When light interacts with a metal-dielectric interface, the incident light’s electric field can couple with the metal’s free electrons, causing them to oscillate collectively. A surface plasmon is a collective oscillation that can propagate along the interface. A surface plasmon polariton is a resulting wave, which is a combination of an electromagnetic wave and a surface plasmon.
They are a type of surface wave that can be guided along an interface much like light can be guided by an optical fiber. SPPs have a shorter wavelength than light at the same frequency (photons) in vacuum. As a result, SPPs can have greater momentum and local field intensity. They have subwavelength confinement perpendicular to the interface. An SPP will travel along the interface until its energy is lost due to metal absorption or scattering in other directions.
SPPs have unique properties that make them useful for various applications in optics and photonics.
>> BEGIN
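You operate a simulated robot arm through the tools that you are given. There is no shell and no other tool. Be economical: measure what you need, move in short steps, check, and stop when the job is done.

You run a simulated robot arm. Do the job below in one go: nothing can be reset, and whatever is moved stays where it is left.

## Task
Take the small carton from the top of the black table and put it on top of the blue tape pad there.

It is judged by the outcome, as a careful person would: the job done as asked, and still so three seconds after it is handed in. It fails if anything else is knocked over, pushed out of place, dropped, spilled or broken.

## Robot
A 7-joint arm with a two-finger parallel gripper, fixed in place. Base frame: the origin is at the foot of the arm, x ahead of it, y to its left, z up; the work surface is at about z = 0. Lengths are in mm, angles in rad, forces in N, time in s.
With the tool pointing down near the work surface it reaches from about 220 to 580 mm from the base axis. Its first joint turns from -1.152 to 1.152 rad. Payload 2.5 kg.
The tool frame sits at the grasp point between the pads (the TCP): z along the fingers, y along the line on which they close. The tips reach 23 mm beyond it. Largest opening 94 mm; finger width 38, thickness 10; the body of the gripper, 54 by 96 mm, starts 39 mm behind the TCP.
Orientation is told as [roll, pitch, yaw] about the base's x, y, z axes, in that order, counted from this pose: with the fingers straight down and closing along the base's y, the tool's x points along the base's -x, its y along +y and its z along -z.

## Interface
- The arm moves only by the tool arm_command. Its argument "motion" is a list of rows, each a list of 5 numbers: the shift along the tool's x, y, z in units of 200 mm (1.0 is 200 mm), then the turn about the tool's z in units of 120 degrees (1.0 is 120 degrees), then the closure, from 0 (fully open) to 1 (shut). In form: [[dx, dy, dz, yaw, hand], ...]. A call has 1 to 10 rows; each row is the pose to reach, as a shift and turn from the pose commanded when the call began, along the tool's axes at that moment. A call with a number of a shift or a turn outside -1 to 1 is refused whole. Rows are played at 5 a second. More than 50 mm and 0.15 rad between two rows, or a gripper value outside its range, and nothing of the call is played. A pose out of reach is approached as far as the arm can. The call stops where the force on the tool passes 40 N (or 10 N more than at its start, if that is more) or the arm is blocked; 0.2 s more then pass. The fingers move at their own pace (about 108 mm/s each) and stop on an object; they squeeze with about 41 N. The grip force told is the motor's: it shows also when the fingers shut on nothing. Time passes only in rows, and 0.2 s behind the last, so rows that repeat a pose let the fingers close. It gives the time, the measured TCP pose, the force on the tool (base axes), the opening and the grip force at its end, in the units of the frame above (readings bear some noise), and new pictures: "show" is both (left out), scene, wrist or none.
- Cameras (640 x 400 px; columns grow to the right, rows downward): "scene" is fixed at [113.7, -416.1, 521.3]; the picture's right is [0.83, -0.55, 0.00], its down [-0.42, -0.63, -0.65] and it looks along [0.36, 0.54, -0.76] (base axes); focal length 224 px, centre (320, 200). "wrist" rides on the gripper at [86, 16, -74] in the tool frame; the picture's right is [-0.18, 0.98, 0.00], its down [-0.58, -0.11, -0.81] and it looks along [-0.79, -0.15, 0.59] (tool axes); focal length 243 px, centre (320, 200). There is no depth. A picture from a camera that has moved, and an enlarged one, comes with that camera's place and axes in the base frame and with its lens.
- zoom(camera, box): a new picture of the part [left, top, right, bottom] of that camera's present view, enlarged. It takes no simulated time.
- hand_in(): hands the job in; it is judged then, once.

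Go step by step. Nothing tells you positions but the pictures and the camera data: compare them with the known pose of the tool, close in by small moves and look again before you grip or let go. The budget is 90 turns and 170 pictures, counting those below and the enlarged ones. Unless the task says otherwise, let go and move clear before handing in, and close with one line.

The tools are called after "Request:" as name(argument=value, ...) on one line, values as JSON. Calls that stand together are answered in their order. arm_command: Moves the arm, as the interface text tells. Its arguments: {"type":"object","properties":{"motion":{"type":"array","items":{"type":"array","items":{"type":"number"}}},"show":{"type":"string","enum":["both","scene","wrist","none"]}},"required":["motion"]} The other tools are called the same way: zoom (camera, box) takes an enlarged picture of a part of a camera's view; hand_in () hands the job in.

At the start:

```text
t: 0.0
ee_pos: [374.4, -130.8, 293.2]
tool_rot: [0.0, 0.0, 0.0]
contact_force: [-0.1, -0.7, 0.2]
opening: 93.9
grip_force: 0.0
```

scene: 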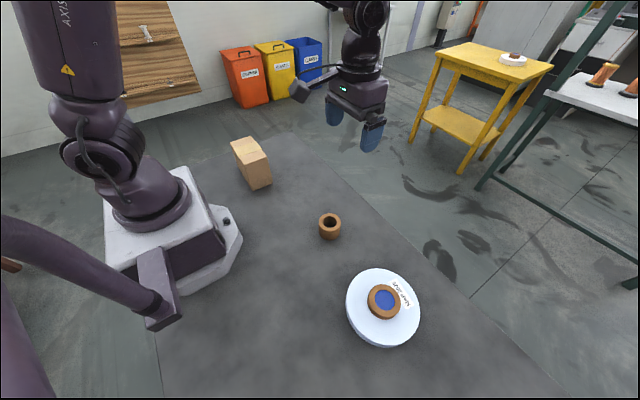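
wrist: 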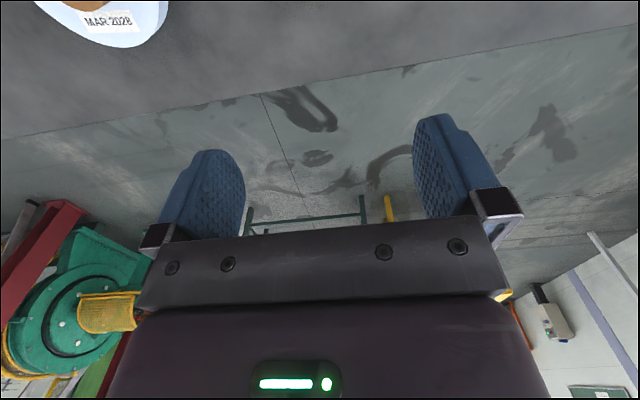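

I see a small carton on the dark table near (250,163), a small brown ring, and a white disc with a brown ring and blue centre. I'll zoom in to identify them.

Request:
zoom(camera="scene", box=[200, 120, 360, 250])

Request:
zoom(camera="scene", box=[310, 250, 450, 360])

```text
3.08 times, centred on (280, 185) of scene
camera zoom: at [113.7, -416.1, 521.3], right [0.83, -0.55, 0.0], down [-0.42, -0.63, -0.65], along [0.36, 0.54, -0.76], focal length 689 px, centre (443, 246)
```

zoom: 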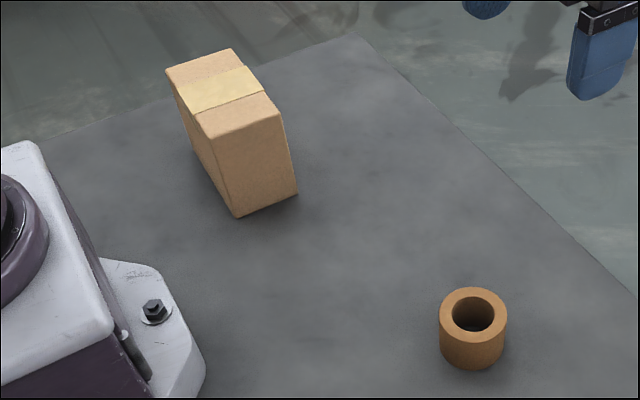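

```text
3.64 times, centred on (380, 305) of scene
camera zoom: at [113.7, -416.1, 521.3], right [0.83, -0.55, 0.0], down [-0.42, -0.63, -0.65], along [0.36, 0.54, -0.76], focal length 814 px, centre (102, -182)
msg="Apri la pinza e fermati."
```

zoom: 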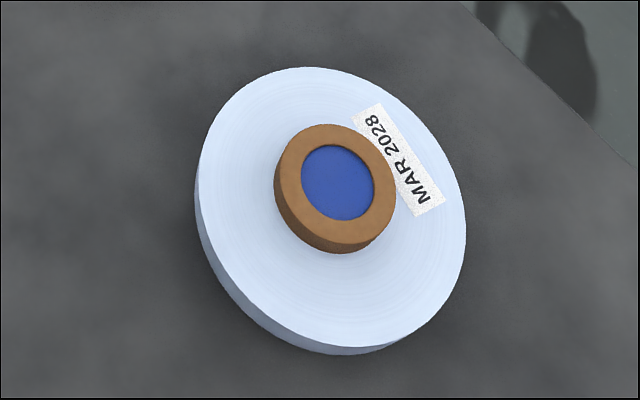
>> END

Some of the key characteristics of SPPs include:
- Subwavelength confinement: SPPs can be tightly confined to the metal-dielectric interface, allowing for the manipulation and control of light on subwavelength scales. This confinement enables the study of phenomena that are not easily accessible with conventional optics.
- Strong field enhancement: SPPs can concentrate electromagnetic fields at the metal-dielectric interface, leading to enhanced light-matter interactions. This property is beneficial for applications such as surface-enhanced spectroscopy and sensing.
- Long propagation length: SPPs can propagate for relatively long distances along the metal-dielectric interface with minimal loss, especially at specific wavelengths and under certain conditions. This property is crucial for the development of plasmonic waveguides and integrated photonic circuits.
- Dispersion properties: The dispersion relation of SPPs determines their wavelength-dependent behavior. The dispersion relation is influenced by factors such as the metal’s properties, the dielectric medium, and the geometry of the interface. By engineering these parameters, the dispersion properties of SPPs can be tailored for specific applications.
The use of SPPs extends the diffraction limit of subwavelength optics in microscopy and photolithography. It also allows for the first steady-state micro-mechanical measurement of a fundamental property of light: photon momentum in a dielectric medium. Photonic data storage, light generation, and bio-photonics are some of the other applications.